Die Melodie von Tochter Zion stammt von Händel, aus einem seiner Oratorien, im Original hat es einen heroischen Text, deshalb singen sie es heute noch in der Last Night of the Proms. Hierzulande wurde es erst als Adventslied ein Hit - in englischsprachigen Ländern und in Frankreich ist es jedoch ein Osterlied. Aber mit Mendelssohn-Bartolds Hark the Herald Angels sing lief es ja nicht anders, nur in umgekehrte Richtung. Er schrieb es als Auftragsarbeit anlässlich eines Gutenberg-Jubiläums zur Feier der Buchdruckkunst, der Originaltext soll zu Recht vergessen worden sein.

Im Hinblick auf die Unterschiede reicht es in einer unierten Landeskirche* übrigens, von einem Ende der Stadt ans andere zu ziehen. Die Gemeinde, der ich nun schon seit zehn Jahren angehöre, pflegt eine geradezu hochlutherische Liturgie, es gibt Stellen, die mir immer noch nicht richtig vertraut sind. Außerdem gibt es beim Abendmahl nur diese strohigen Oblaten (urghs), ich bin Brot zum Abendmahl gewohnt.

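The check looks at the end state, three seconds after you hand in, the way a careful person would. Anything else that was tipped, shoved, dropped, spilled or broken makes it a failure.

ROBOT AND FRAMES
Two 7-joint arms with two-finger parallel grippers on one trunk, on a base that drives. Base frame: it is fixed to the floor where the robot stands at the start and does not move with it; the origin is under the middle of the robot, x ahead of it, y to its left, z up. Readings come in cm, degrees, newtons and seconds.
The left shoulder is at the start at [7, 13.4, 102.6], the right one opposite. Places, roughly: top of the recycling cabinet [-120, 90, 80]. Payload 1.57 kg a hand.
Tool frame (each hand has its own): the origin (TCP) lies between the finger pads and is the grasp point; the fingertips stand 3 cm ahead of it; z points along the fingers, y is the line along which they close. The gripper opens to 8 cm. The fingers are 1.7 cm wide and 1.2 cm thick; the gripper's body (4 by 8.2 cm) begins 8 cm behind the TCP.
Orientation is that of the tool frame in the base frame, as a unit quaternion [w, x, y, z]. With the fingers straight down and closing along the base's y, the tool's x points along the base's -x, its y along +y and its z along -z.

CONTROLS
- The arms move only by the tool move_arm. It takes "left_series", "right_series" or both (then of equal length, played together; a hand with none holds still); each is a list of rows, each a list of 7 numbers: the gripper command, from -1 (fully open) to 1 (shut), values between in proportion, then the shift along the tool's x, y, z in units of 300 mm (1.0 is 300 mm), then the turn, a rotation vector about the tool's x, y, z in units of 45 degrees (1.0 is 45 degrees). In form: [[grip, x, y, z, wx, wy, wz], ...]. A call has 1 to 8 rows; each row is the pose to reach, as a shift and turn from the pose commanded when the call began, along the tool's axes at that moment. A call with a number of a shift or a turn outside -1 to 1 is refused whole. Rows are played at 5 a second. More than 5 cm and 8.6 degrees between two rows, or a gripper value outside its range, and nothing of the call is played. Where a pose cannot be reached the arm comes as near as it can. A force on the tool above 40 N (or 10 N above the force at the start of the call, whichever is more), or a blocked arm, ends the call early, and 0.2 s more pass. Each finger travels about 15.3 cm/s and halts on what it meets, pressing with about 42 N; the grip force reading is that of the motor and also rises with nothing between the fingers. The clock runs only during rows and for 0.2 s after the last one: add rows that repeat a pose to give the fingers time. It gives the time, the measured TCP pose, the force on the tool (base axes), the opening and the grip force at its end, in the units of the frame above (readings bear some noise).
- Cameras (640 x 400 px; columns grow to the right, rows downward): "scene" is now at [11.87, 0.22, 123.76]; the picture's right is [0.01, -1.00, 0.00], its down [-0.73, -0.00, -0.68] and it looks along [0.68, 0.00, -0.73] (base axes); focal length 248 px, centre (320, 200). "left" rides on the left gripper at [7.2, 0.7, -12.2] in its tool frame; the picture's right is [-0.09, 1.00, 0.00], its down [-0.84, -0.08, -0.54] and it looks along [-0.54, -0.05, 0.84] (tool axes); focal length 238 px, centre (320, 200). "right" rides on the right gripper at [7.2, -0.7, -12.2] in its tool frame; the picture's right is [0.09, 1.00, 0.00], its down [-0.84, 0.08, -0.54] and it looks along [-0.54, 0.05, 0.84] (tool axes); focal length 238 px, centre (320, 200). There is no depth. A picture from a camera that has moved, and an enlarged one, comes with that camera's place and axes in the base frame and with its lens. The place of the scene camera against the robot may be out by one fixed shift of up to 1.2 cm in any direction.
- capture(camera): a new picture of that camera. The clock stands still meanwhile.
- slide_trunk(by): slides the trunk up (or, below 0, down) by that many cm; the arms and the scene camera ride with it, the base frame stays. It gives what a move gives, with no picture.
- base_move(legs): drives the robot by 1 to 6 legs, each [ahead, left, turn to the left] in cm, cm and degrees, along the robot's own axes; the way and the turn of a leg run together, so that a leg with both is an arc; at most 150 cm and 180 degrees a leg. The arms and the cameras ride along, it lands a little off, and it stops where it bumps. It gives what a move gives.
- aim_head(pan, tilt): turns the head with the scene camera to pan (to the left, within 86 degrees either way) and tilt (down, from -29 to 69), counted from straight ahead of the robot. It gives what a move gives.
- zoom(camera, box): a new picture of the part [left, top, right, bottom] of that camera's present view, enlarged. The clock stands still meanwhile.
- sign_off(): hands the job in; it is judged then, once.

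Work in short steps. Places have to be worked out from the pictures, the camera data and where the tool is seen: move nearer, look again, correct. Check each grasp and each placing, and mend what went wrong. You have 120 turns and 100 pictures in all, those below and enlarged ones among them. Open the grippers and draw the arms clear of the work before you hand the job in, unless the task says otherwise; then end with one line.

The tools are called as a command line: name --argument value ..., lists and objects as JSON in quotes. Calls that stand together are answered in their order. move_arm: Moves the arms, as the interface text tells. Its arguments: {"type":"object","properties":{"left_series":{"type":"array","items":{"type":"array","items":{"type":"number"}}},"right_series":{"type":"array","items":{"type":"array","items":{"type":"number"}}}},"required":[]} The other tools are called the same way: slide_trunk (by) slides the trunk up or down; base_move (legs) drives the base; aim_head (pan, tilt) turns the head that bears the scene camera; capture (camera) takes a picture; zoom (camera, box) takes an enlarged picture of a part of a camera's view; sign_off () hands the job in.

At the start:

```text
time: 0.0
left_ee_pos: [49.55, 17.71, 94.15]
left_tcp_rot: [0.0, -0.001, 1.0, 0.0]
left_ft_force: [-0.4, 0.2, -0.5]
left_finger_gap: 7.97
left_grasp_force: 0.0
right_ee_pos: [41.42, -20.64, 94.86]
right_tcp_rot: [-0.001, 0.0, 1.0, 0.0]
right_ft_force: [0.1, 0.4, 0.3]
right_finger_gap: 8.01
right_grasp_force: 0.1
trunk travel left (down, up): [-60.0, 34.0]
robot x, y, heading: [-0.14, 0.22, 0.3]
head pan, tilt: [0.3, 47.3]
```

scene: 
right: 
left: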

Wenigstens haben sie hier keine Einzelkelche, das hat so etwas von Schluckimpfung.

* Die Trippmadam schrieb unlängt über Hugenotten in der Praxis und erläuterte nebenbei, wie das so läuft mit dem uniert sein in der EKHN.

Mendelssohn-Bartholdys Großvater mütterlicherseits war übrigens Pfarrer der französisch-reformierten Gemeinde in Frankfurt gewesen, Felix Vater Abraham wurde in der Kirche 1822 getauft und heiratete 15 Jahre später dort auch seine Frau Cécile Charlotte Sophie Jeanrenaud.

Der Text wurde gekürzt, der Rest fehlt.